| COLLECTED DATA |
::::::::::
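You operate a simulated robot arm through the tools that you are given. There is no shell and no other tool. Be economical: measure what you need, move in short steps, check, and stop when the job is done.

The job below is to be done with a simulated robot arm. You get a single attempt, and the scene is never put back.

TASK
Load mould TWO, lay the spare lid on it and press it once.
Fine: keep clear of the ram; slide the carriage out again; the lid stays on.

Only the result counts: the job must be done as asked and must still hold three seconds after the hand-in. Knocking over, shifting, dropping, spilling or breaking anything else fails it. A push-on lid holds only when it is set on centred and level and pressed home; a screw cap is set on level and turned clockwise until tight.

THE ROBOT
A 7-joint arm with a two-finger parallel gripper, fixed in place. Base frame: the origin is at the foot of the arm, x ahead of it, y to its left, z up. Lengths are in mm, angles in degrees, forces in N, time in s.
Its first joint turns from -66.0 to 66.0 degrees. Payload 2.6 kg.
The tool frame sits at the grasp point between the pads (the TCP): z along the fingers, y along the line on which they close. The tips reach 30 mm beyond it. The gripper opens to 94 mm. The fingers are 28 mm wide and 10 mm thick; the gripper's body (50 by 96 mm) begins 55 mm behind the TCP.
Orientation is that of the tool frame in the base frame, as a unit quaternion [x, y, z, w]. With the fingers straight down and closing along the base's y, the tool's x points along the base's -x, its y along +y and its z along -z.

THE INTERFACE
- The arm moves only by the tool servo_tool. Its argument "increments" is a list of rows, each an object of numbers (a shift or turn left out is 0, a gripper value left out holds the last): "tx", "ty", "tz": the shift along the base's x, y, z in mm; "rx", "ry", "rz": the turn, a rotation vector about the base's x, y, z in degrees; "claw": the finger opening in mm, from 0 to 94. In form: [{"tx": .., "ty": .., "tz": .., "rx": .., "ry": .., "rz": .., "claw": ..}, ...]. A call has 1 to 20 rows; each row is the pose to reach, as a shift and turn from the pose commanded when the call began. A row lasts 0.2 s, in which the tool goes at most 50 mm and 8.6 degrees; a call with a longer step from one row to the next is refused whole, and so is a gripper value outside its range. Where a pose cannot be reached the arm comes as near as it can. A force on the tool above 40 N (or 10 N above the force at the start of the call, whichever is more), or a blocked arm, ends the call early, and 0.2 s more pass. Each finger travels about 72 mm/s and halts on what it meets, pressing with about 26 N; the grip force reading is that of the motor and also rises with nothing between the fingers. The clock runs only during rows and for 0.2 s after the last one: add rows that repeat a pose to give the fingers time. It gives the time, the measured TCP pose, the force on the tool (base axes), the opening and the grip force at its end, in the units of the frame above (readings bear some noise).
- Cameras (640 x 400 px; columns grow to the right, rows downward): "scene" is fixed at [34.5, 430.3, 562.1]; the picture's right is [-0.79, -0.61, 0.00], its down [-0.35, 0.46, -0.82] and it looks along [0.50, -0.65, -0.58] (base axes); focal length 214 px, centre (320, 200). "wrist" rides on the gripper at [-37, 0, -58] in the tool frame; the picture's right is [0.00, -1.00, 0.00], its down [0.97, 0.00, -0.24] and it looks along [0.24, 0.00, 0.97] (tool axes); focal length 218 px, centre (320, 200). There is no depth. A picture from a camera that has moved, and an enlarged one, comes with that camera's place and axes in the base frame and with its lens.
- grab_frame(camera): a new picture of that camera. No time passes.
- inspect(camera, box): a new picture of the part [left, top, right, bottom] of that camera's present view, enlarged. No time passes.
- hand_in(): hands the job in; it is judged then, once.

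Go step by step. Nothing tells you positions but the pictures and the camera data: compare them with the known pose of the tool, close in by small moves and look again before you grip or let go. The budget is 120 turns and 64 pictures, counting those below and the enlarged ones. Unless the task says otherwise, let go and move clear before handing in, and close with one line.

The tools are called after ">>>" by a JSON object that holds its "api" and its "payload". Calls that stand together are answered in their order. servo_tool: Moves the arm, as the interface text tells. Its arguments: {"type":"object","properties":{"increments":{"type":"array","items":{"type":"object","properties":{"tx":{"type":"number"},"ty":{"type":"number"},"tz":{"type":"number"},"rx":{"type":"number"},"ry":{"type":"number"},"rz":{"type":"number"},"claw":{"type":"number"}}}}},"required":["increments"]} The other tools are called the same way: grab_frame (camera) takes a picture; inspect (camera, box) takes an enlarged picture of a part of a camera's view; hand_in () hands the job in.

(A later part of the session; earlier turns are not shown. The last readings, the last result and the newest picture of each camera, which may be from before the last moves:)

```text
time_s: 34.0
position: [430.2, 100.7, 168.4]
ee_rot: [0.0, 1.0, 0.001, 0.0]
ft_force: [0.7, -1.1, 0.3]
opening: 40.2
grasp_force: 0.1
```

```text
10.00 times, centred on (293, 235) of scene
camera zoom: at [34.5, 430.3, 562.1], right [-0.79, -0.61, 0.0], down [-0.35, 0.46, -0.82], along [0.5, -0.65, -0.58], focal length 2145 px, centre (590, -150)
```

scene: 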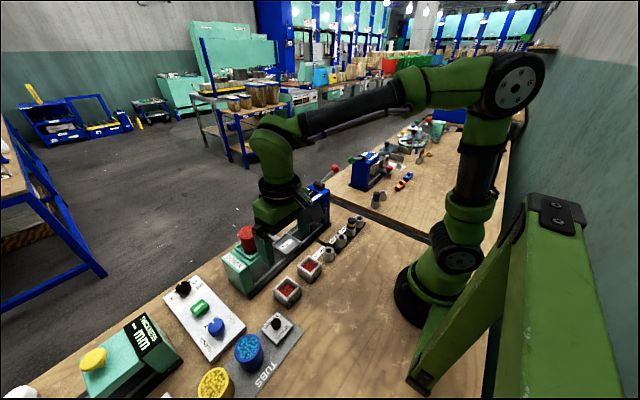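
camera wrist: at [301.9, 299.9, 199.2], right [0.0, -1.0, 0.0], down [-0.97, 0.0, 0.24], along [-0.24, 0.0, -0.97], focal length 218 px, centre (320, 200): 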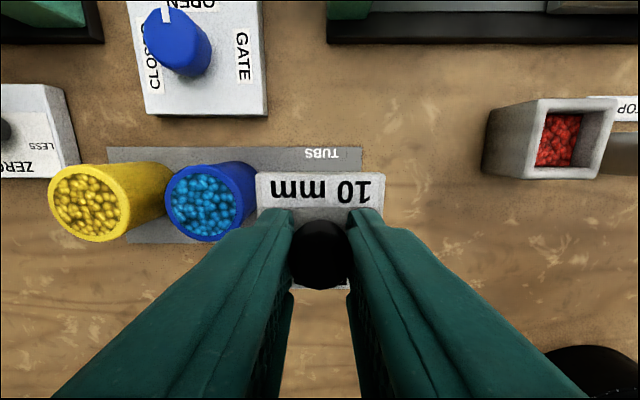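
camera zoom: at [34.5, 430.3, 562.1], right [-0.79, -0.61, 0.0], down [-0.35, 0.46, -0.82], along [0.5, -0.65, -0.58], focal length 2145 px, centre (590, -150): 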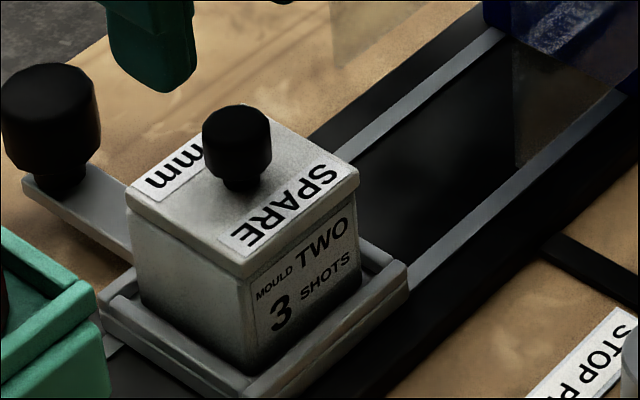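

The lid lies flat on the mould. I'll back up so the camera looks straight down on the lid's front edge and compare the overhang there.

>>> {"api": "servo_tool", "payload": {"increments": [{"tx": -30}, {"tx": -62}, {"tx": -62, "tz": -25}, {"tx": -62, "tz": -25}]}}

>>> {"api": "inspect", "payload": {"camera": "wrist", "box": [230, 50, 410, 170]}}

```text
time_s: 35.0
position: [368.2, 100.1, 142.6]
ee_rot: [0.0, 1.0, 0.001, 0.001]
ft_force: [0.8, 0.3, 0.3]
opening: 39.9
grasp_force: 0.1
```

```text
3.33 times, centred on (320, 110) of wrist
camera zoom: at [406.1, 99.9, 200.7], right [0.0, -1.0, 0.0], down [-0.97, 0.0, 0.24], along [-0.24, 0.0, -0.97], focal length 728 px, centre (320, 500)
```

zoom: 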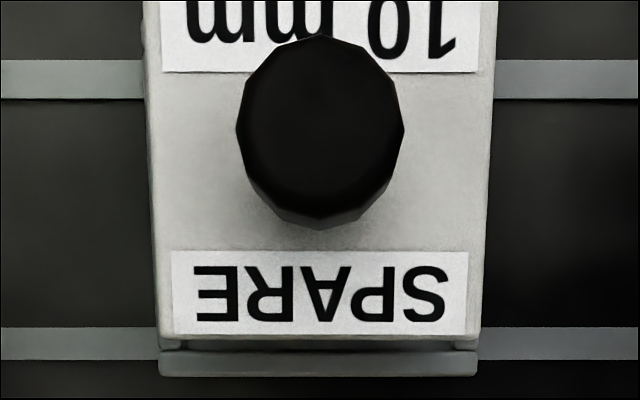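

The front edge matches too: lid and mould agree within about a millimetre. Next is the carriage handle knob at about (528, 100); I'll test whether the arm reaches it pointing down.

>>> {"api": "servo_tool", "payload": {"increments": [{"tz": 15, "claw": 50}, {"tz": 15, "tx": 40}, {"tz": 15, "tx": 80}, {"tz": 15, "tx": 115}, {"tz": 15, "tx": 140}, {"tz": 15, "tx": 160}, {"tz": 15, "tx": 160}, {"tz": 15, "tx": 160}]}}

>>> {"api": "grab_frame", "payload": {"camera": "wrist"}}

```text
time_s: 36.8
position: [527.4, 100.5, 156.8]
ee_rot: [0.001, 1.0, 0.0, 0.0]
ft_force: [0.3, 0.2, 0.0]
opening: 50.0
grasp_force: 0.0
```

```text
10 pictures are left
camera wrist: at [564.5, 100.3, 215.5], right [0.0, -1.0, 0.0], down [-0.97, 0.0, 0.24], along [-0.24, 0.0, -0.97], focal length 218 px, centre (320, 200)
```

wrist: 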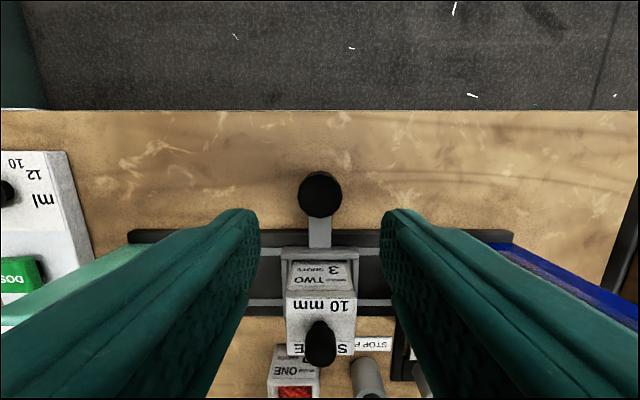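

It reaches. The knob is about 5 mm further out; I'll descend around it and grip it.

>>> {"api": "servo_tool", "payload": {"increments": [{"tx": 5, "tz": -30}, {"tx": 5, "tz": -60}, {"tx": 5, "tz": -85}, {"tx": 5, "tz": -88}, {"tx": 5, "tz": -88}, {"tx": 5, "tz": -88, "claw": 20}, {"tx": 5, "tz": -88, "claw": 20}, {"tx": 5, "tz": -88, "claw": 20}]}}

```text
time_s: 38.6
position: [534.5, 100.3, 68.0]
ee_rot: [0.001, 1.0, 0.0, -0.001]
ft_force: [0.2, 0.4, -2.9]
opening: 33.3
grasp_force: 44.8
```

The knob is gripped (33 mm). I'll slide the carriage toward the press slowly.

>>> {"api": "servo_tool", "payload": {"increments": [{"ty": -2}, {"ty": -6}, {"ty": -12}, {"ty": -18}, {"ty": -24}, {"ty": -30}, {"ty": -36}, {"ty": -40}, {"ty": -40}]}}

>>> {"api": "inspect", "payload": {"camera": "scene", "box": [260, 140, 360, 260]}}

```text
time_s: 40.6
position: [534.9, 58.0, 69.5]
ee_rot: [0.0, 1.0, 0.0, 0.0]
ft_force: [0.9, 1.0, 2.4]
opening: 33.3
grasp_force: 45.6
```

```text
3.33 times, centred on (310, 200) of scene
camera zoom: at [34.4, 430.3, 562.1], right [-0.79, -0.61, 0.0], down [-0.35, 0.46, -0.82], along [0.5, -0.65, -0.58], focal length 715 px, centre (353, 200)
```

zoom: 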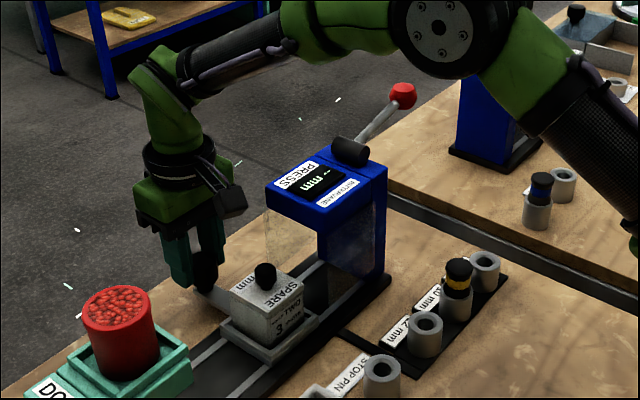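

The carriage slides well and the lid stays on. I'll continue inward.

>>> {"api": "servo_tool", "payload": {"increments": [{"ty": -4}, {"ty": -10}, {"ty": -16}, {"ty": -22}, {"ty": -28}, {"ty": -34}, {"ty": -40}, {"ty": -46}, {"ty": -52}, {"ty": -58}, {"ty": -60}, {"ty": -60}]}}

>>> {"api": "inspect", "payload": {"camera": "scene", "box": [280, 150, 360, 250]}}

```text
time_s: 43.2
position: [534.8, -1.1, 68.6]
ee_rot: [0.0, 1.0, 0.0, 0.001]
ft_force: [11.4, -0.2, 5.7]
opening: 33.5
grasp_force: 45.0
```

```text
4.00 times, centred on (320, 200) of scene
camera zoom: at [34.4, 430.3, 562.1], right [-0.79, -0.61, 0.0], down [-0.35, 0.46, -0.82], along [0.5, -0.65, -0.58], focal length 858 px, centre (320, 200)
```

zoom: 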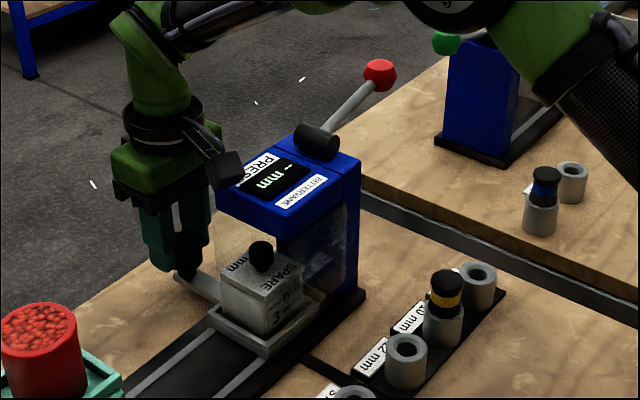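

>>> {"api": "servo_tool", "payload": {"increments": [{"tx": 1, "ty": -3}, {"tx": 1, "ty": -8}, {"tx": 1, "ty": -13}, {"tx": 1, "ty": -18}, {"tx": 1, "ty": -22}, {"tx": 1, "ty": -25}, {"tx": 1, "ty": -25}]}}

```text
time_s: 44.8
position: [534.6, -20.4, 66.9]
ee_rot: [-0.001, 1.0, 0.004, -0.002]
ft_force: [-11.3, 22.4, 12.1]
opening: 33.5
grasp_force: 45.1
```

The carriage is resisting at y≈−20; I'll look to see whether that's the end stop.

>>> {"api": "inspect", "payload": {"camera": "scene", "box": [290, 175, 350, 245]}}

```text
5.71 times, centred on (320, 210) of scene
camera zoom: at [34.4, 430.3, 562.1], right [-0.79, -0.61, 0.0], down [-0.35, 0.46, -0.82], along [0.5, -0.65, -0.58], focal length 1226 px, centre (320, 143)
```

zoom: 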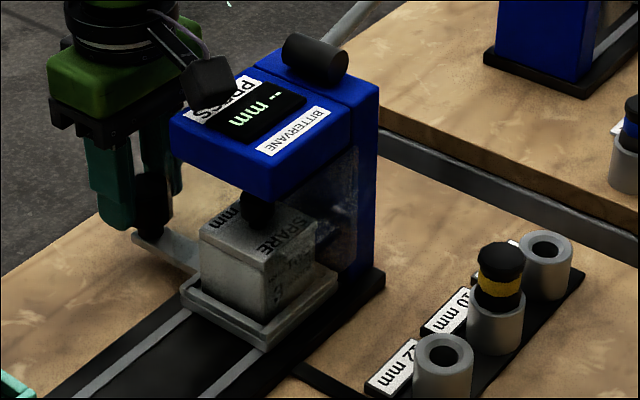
::::::::::
| GIVEN PASSAGE |
Knowns, Known Unknowns, Unknown Unknowns and Thuggery!

By: Bill Whaley
11 March, 2013

Part I: The Land Grab

At the county commission meeting Monday, March 11, 2013, Commissioner Tom Blankenhorn, the sinewy wizard, explained to town manager Oscar Rodriguez in some detail how a dedicated revenue stream, intercepted and administered by the state, would guarantee the county’s financial support for 50% of a federal match of $1.2 million as well as an additional $70,000 a year for overhead under the guidance of a regional airport authority. In other words that’s how bonds are done and other commitments honored. In turn the county asked the town to forego annexation.

But “O’Rod,” as town hangers-on affectionately call him, was having none of it. Basically, the “O’Rod” impugned electoral politics and despaired of future commissioners, due to what Don Rumsfeld might have called the “unknown unknowns.” Like the fabulous first letter of his first name, Mr. “O” talked in circles but under no circumstances, said he, would the town forego shoestring annexation of the airport—even though the project seemed way too expensive for a town of 6000. He was a walking contradiction, visiting the opposites in his circular journey in his tongue-tied explanations of unknown unknowns.
::::::::::
| GIVEN INSTRUCTION 1 |
Copy the part of the given passage from the words "At the county" through the words "to forego annexation.".
| GIVEN INSTRUCTION 2 |
Keep the given passage going from its last sentence.

| TASK OUTPUT 1 |
At the county commission meeting Monday, March 11, 2013, Commissioner Tom Blankenhorn, the sinewy wizard, explained to town manager Oscar Rodriguez in some detail how a dedicated revenue stream, intercepted and administered by the state, would guarantee the county’s financial support for 50% of a federal match of $1.2 million as well as an additional $70,000 a year for overhead under the guidance of a regional airport authority. In other words that’s how bonds are done and other commitments honored. In turn the county asked the town to forego annexation.

| TASK OUTPUT 2 |
Despite the town’s economic straits, and despite having been offered more money than it asked for, the town turned the county down flat. Maybe some other time in another dimension as it were, said the “O’Rod.”

The “land grab,” as El Prado culture keeper, Arsenio Cordova, calls it, will be contested by the county’s crack legal team along with amicus briefs to be filed by the eagles representing the El Prado Water and Sanitation District. So the Town will fly ahead, annex, and let the neighbors watch their contrails. So much for kumbaya.

As Commissioner Gabe “The Good” Romero said, “Little before Jan. first, I took an oath to defend my constituents, I believe there is means to take these issues to court.” And the commission voted unanimously to explore litigation, depending on the town’s Tuesday night decision.

The town meets on Tuesday eve, 6:30 pm, at which time the mayor and council are expected to adopt an ordinance turning the airport inside out i.e. snaking out and around the runways and adjacent property and turning it into a Town of Taos item.

Furthermore the Town is expected to vote on Tuesday for moving the E911/Dispatch operation to the Kit Carson office building, the erstwhile command center, home to the Rabbit’s famed principle–“economies of scale”–and exemplary model of community collaboration on Gusdorf, across from the St. James Church.

Pray for us.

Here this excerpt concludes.